My opinion is that quantum mechanics is essential to define an OM,
despite it being in the classical domain. The computational state of an
AI is not the precise physical state of the system that generates the
AI, it is some coarse grained picture of it. So, if you have a
classical computer, then the bits that are zero or one only become
visible when you average over the microstates.
Then, even the observer does not appear at the level of the bits, you
need to extract the information that is present in the bits, and there
must be a huge redundancy there too. What we are aware of are patterns
in the information that enters our brain, but the same pattern we're
aware of can be realized in an astronomically large number of ways.

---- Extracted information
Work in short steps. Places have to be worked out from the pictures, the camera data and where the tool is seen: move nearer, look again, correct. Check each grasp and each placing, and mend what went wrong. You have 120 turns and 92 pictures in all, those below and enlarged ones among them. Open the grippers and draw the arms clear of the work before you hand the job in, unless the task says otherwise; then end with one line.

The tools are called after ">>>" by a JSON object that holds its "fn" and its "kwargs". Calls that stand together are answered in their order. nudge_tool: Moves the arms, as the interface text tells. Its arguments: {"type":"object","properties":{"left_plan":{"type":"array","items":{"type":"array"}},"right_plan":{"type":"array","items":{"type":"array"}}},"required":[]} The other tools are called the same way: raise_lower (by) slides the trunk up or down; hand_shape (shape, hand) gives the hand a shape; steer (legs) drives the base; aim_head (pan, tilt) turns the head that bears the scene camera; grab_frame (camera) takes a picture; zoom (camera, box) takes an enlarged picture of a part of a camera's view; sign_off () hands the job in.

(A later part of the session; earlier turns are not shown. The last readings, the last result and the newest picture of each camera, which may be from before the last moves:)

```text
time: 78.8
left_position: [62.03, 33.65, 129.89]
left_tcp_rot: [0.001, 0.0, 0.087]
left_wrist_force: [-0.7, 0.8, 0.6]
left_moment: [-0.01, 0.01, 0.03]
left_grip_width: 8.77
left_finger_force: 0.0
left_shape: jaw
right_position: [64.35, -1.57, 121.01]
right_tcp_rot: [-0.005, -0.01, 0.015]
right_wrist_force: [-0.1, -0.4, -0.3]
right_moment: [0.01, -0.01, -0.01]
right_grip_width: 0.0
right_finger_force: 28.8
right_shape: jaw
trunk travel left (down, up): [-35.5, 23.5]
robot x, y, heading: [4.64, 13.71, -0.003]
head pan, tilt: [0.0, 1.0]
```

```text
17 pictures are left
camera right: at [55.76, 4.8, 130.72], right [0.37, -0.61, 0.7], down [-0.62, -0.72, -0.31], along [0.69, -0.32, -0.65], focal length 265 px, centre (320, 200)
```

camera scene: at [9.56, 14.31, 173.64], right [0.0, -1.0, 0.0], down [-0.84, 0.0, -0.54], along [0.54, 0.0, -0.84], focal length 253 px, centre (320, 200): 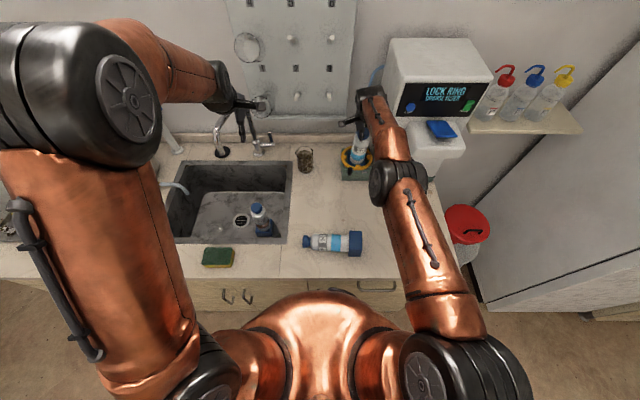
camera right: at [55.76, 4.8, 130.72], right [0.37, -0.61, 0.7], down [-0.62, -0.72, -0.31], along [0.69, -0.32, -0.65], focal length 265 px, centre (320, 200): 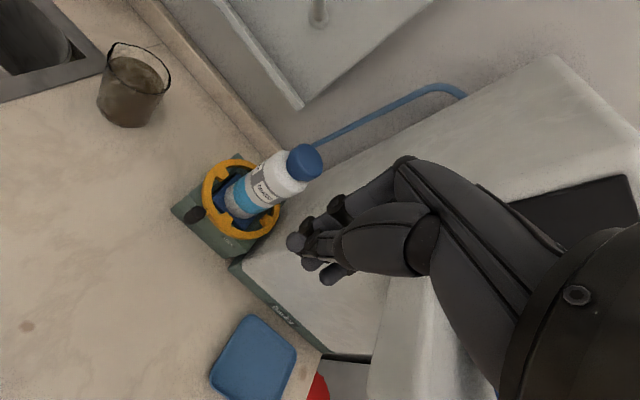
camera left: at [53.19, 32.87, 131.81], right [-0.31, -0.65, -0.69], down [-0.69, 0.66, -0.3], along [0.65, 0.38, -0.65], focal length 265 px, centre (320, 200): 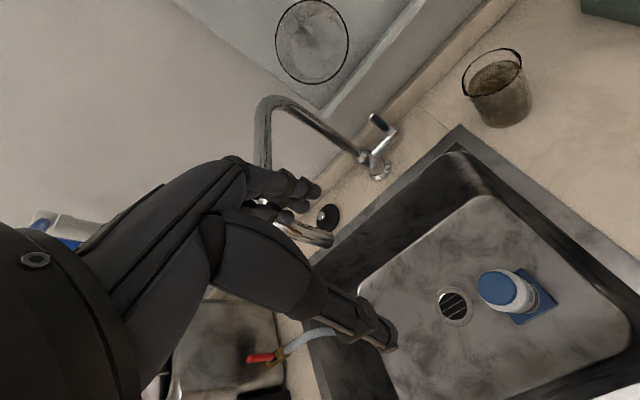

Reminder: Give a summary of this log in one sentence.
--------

Therefore, if you are aware of something right now, the exact quantum
state that describes this is, in general, an entangled state which
contains the correlations within the patterns that you are aware of and
the information present in the environment that are mapped to those
patterns.
This state defines the program your brain is running, at least as far
as rendering the patterns you are aware of.
Saibal
Citeren meekerdb <[email protected]>:
On 9/27/2011 3:55 PM, Jason Resch wrote:
On Sep 26, 2011, at 6:31 AM, Stathis Papaioannou <[email protected]> wrote:
On Mon, Sep 26, 2011 at 7:45 AM, meekerdb <[email protected]> wrote:
An interesting talk relevant to what constitutes an "observer moment".
http://www.youtube.com/watch?v=0VQ1KI_Jh1Q&NR=1
Even if the experience is smeared out over time
I think it is clear with mechanism that this is the case. Imagine
an AI with a single CPU. Here it is obvious that it's state extends
through the dimension of time. With the parallel processing of the
brain it is less, but still much greater than a Planck time.
Even assuming signals at c the brain extends about a nano-second in
time, 22 orders of magnitude longer than the Planck time.
But doesn't this create problems for Bruno's argument, which assumes
states are timeless, instant like things in Platonia and that they
have no overlap. Should we identify observer moments with bundles of
UD computations going thru the same state, but also with extensions
of those computations forward and backward over some number of
states? But they are not the same forward and backward. Or do we
require that the "substitution level" be pushed down to time slices
short compared to a nano-second so that an observer moment will be a
whole set of states extending over a short time. In which case the
sequence of states will pick out a much smaller set of UD
computations that went thru all those states.
Brent
and has a complex
relationship to real world events it could still be the case that it
can be cut up arbitrarily.
Perhaps arbitrarily in the sense of distinct observer moments, but I
don't think so about time.
There is no way I can be sure the world was
not created a microsecond ago
Consider how many CPU cycles are required for the AI to become
aware. Even if you think it becomes conscious as soon as the first
instruction is executed, the instruction takes some amount of time
to complete.
If it takes the brain 100 ms to compute a moment of awareness, then
you can know you were not created 1 microsecond ago.
Jason
and there is no way I can be sure there
isn't a million year gap between subjective seconds.